====== Provided text ======

Back in the '60s Paul Ehrlich wrote a book called The Population Bomb which made many alarmist assertions about how global increase in human population will soon lead to various disasters, including a collapse of the food supply. John Simon wrote a rejoinder, attacking all of Ehrlich's claims with well-founded skepticism and an even more astonishing blind faith in the ability of growing populations to find whatever technological solutions they would need to sustain population growth indefinitely. Ehrlich's book was a bit like Marx's prognostics for the end of capitalism: rigorous given limited assumptions that history did not adhere to. The effect was to give Ehrlich a bad name, even though there can be no doubt that there are limits such as he described out there somewhere in the future. In view of this I think we have to be cautious about our doomsaying, and search out options within the system that allow us to mitigate and possibly avoid likely disasters. In particular, we need to be wary of proposing political programs that we don't adequately understand as solutions to problems we don't adequately understand. (And this includes much of what Democratic politicians like John Kerry and Al Gore Jr. have proposed, especially in terms of alternative energy sources and self-sufficiency.)

On the other hand, Huber and Mills veer toward Simonesque rhapsody, and in doing so they miss things. The most obvious one is economics. As they point out, one way to reduce fuel consumption is to arbitrarily make it more expensive, such as by levying taxes on it. They don't like this option -- in their argument it leads not to conservation but to lethargy. This ignores the fact that most of the efficiencies that the authors tout were motivated or accelerated by rising fuel prices. But increased lethargy is an interesting economic concept -- one that I suspect has a future. In part that's because I think that limits on exploitable resources will force us to adapt to more moderate ways of living; in part because slowing down a bit seems like a pretty good idea. The big problem with slowing the economy down is that at present so many people fare so poorly in it that it promises to lock them into a permanent dungeon of poverty. But why isn't that another problem for human ingenuity? We think we can engineer everything in the world except human relationships.


Another book I've noticed but haven't read is Freakonomics: A Rogue Economist Explores the Hidden Side of Everything, by Steven Levitt and Stephen Dubner. Economists often say weird things about ordinary behaviors -- often the fault there is that the simplifying assumptions that economists inevitably make (e.g., the pursuit of self-interest) are often not made by ordinary people. But this book has gotten a reputation for Levitt's argument that the main cause of the drop in crime rates during the '90s was the advent of legal access to abortion in the '70s. One thing the abortion option means is that women can keep from bearing children that they're unprepared or unwilling to raise; as such there are fewer unwanted children, who are in turn more likely to resort to crime. Makes sense to me, although I wouldn't throw out the other factors.


Speaking of books I haven't read, have you looked at the cover of Thomas Friedman's The World Is Flat? It depicts an old joke, where the ocean at the edge of a flat world cascades into the void, taking floundering ships with it. This seems to be at cross purposes with the book itself, which as I understand it is another paean to the glories of globalization. But didn't the cover artist understand that flat is just a metaphor? And why suggest disaster? But more importantly, why did Friedman let this cover happen? Doesn't he understand what the cover implies? Or is there a darker message in the book? I'm not about to read it to find out.

====== Given data ======

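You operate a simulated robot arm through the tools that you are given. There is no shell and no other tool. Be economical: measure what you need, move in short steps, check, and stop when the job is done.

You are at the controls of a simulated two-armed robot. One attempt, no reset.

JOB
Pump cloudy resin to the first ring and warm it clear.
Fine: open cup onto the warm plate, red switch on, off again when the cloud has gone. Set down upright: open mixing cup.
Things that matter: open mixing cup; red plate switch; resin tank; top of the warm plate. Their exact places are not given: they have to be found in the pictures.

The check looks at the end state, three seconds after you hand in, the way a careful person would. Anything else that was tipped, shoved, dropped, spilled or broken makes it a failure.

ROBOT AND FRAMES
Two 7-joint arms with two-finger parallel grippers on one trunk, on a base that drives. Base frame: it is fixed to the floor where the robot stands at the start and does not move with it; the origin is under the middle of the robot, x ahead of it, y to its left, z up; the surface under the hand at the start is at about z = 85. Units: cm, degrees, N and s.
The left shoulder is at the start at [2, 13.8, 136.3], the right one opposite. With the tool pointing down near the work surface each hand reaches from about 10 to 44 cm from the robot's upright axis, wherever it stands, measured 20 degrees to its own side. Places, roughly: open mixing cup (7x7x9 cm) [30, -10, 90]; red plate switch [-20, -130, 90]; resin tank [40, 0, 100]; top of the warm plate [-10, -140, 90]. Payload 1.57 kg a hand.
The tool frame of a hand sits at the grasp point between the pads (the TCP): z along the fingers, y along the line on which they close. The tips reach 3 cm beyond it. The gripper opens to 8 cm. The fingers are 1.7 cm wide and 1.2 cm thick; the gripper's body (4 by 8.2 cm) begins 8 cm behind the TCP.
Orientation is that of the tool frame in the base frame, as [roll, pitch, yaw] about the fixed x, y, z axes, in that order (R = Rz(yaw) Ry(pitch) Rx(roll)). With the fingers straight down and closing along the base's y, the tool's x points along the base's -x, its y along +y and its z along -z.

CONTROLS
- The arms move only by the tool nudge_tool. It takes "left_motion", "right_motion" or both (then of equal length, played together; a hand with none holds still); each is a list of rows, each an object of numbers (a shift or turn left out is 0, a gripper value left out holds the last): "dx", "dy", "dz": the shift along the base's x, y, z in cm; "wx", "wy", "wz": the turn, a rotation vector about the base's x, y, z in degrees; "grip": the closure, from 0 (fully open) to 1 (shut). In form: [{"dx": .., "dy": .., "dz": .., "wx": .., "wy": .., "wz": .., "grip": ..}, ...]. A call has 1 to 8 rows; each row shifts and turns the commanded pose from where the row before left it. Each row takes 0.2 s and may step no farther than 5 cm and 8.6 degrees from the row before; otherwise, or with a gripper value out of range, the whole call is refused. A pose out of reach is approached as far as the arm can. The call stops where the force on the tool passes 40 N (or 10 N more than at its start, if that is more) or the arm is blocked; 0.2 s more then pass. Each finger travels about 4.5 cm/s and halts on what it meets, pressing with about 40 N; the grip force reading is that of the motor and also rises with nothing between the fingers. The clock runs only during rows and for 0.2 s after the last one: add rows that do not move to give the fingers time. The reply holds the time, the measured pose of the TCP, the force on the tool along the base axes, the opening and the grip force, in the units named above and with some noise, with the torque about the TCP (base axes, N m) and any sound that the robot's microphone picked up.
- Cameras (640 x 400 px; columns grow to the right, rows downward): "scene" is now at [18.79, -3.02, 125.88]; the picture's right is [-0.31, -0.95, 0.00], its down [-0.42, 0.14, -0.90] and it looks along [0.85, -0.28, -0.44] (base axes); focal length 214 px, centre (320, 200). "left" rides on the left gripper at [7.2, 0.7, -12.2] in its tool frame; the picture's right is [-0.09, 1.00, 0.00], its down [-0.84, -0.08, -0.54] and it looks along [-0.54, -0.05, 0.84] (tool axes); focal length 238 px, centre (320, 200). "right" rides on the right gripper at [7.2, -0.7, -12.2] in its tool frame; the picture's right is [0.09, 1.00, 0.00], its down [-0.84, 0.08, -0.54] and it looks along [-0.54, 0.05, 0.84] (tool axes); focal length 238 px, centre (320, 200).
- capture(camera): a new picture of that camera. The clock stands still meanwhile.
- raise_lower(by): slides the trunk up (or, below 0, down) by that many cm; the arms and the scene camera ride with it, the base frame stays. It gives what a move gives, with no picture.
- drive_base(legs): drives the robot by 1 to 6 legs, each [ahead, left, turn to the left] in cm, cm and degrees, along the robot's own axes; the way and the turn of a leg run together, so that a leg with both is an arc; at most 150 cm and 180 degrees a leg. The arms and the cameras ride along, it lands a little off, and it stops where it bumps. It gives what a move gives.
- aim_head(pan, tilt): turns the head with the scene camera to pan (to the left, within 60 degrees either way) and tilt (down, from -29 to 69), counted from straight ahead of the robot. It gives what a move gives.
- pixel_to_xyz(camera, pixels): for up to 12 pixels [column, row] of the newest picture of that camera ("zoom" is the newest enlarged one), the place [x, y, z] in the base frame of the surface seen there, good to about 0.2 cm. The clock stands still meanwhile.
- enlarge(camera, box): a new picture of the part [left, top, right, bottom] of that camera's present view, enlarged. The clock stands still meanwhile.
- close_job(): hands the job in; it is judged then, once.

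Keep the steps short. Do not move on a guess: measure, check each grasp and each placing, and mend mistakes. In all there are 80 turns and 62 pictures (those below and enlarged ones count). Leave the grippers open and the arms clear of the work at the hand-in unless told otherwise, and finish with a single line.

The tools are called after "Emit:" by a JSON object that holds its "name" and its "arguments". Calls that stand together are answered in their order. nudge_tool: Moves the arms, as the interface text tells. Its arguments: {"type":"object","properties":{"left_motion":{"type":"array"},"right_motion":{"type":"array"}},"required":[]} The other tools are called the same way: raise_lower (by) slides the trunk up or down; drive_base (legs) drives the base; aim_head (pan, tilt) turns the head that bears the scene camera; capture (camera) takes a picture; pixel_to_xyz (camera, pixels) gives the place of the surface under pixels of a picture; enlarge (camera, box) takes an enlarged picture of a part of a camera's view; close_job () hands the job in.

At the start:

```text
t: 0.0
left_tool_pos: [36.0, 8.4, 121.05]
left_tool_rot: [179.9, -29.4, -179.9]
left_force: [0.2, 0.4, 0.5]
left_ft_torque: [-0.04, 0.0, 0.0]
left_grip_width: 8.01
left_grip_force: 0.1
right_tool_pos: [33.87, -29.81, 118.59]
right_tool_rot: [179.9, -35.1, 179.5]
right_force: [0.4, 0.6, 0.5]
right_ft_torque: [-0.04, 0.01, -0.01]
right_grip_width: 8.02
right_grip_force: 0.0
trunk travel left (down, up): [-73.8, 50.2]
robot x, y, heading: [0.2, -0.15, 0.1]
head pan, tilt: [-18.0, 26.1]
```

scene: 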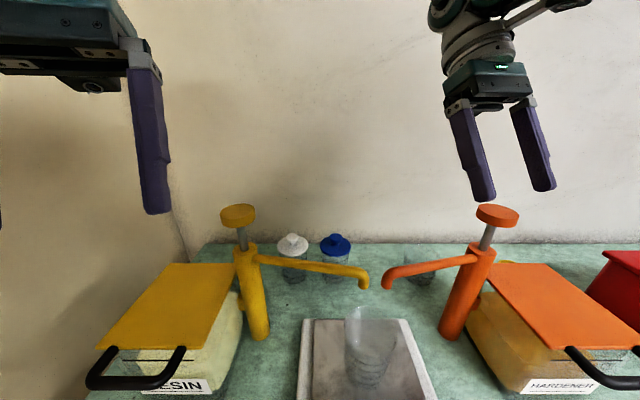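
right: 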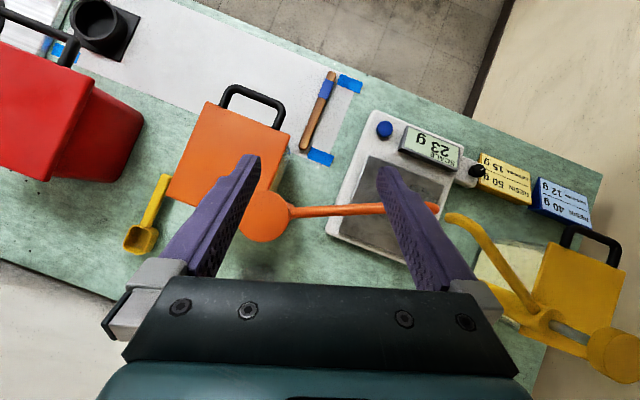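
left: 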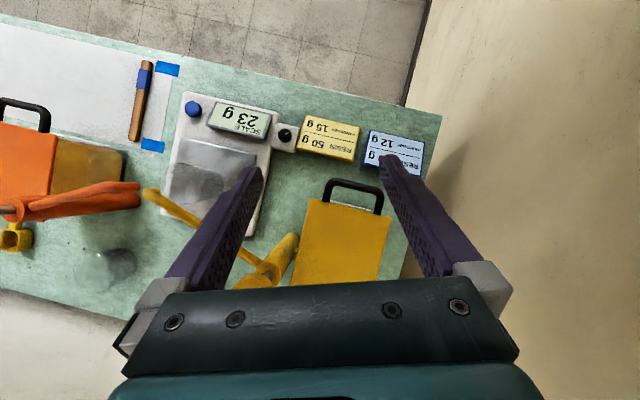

======

- _Goal 1_: Show the exact text of the provided text starting from "Speaking of books" and stopping at the end of "to find out.".
- _Goal 2_: Keep the provided text going from its last sentence.

- _Task result 1_:
Speaking of books I haven't read, have you looked at the cover of Thomas Friedman's The World Is Flat? It depicts an old joke, where the ocean at the edge of a flat world cascades into the void, taking floundering ships with it. This seems to be at cross purposes with the book itself, which as I understand it is another paean to the glories of globalization. But didn't the cover artist understand that flat is just a metaphor? And why suggest disaster? But more importantly, why did Friedman let this cover happen? Doesn't he understand what the cover implies? Or is there a darker message in the book? I'm not about to read it to find out.

- _Task result 2_:
My wife talked me into watching the TV show 24 this year. She's into shows like that, while I almost never watch TV. I figured a fantasy show about terrorism might be worth a comment or two, but I've been holding out to see how the plot twisted. However, after last night's show, with its climactic and rather disastrous kidnap at a Chinese consulate, I had two quick thoughts:

  1. The plot turn seems to be toward a superpower confrontation, but in real life don't Americans kill Chinese diplomats all the time and get away with it. What makes this any different?

  2. Why didn't this President Palmer guy ask to interview the terror suspect at the Chinese consulate, with the Chinese present, instead of insisting that the Chinese turn him over? That would have been a reasonable request given the circumstances, and would have been a positive trust-building step with China, especially given that the current theory was that the suspect wasn't working for China. The obvious reason was that the U.S. wanted to torture the suspect, but the kidnapping also goes to show that in times of crisis the U.S. goes it alone.

At the end of the episode, superman Jack Bauer shows us he can do math, letting one die to possibly save many, but the stress is finally getting to him. Or perhaps the doubt, as this seems to be his first big mistake? Or maybe he's just so clever, setting the foundation for reconciling with his girlfriend after he's killed her husband right in front of her?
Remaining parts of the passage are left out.